Continuity may not have been the deciding factor for Mullens, but it was definitely preferred within the Ducks’ locker room.
“I feel like our team has a great vibe,” said running back De’Anthony Thomas. “We’re ready to go right now. Our team is excited for Coach Helfrich to step up and learn from him.”
Multiple Oregon players made note of a constructive team meeting on Saturday night in which Helfrich was formally introduced as the team’s new head coach.

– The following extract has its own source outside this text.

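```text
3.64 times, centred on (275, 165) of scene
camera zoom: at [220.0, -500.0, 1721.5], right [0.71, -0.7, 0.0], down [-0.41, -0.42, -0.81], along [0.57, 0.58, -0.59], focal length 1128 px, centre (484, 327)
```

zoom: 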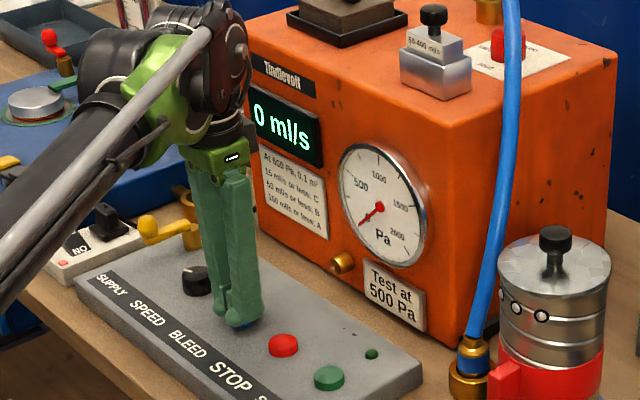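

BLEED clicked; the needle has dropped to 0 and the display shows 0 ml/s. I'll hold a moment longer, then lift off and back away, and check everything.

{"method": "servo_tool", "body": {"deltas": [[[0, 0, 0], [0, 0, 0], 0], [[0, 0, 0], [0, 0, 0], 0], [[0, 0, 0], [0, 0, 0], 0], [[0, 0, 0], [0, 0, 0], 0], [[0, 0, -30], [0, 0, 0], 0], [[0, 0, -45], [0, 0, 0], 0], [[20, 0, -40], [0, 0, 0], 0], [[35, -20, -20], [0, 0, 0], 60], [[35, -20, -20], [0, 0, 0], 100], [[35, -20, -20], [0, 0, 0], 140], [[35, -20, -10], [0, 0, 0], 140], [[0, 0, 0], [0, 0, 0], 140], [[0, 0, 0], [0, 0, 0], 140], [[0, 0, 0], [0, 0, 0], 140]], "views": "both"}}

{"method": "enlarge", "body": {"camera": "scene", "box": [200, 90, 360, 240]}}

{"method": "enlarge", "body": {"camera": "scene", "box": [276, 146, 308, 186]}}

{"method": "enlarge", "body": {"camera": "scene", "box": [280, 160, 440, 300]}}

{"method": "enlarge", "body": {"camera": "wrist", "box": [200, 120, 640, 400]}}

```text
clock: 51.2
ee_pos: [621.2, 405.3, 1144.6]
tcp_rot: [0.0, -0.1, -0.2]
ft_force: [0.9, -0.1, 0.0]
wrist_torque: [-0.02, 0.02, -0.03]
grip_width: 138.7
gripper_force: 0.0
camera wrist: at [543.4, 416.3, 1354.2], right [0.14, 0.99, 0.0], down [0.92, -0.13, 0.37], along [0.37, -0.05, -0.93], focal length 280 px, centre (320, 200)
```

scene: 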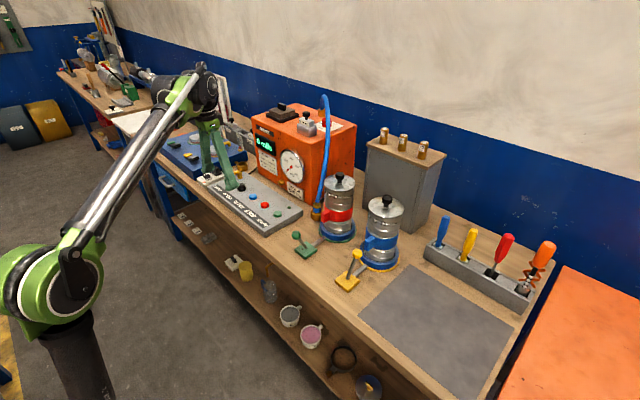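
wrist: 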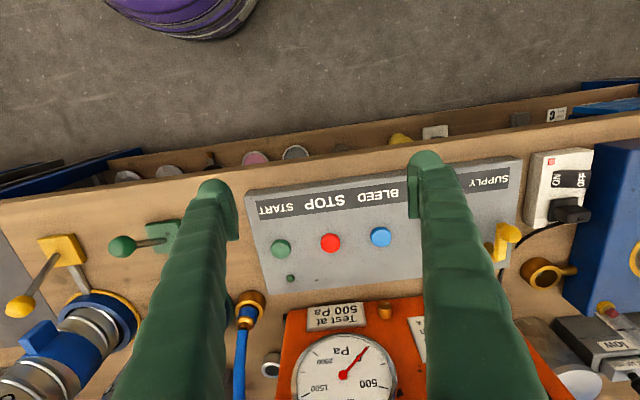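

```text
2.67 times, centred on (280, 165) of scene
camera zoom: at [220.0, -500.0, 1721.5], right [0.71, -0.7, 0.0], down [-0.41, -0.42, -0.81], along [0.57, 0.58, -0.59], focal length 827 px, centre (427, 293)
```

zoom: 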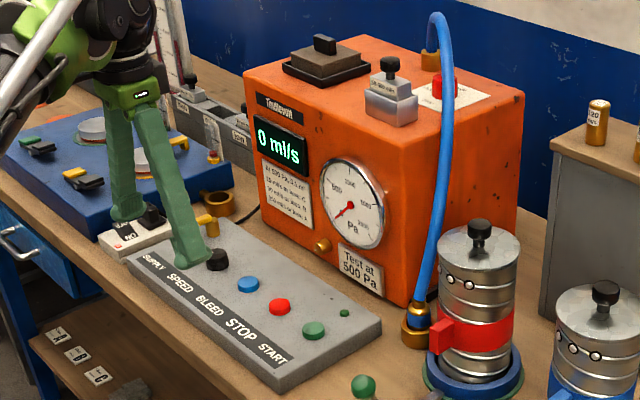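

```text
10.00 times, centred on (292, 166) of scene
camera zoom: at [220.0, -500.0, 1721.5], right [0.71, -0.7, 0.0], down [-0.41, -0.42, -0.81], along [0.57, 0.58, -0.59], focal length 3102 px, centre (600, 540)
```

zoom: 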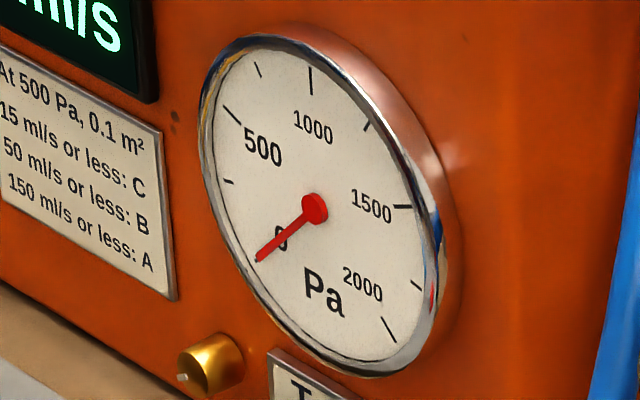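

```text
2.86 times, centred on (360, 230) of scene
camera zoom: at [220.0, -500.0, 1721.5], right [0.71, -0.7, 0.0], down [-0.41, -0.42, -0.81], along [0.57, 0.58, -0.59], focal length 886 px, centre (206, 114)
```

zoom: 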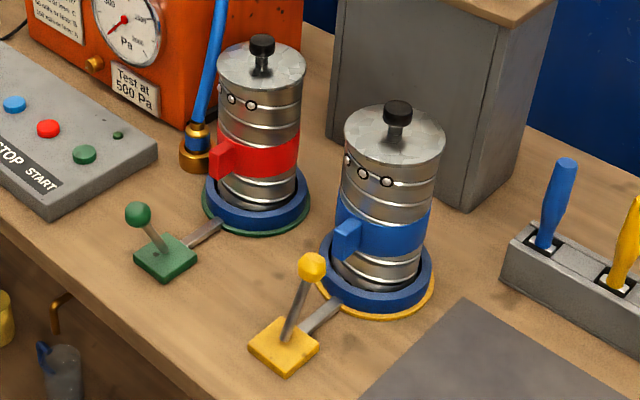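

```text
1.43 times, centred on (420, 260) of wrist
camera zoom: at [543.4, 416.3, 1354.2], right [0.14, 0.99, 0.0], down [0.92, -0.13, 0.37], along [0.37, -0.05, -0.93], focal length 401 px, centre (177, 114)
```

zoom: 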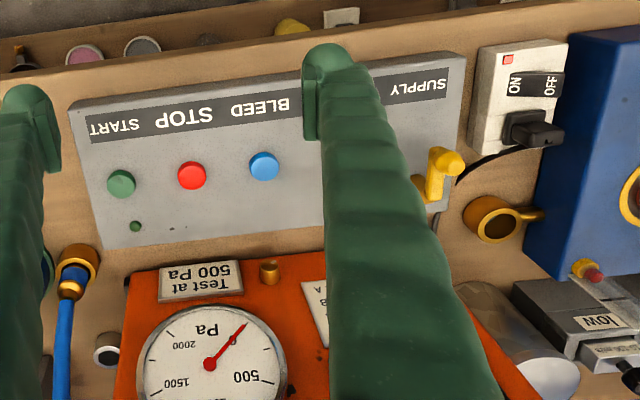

“He walked up there, everybody gave him a standing ovation,” cornerback Brian Jackson said. “As a defensive guy, I’m excited to be coached by him. That’s who we wanted to step in that role. He’s been there with us, he understand the way this program rolls. He knows the struggle, he knows what we go through. I feel like we’re going to hit the next level.”
Helfrich is keenly aware of the added duties he must now take on as head coach that previously fell to Kelly. “We’re going to do our best to make everybody feel involved. The biggest thing that’s simultaneously exciting and unnerving is, the players. Our kids have 105 brothers now.”
In the end, Sunday came back to a high school kid that could only play in Autzen Stadium in a pick-up game now leading his own team on to that field.
“I grew up in this state and I know what Oregon football means. It’s an honor to me to be chosen as the caretaker of this program.”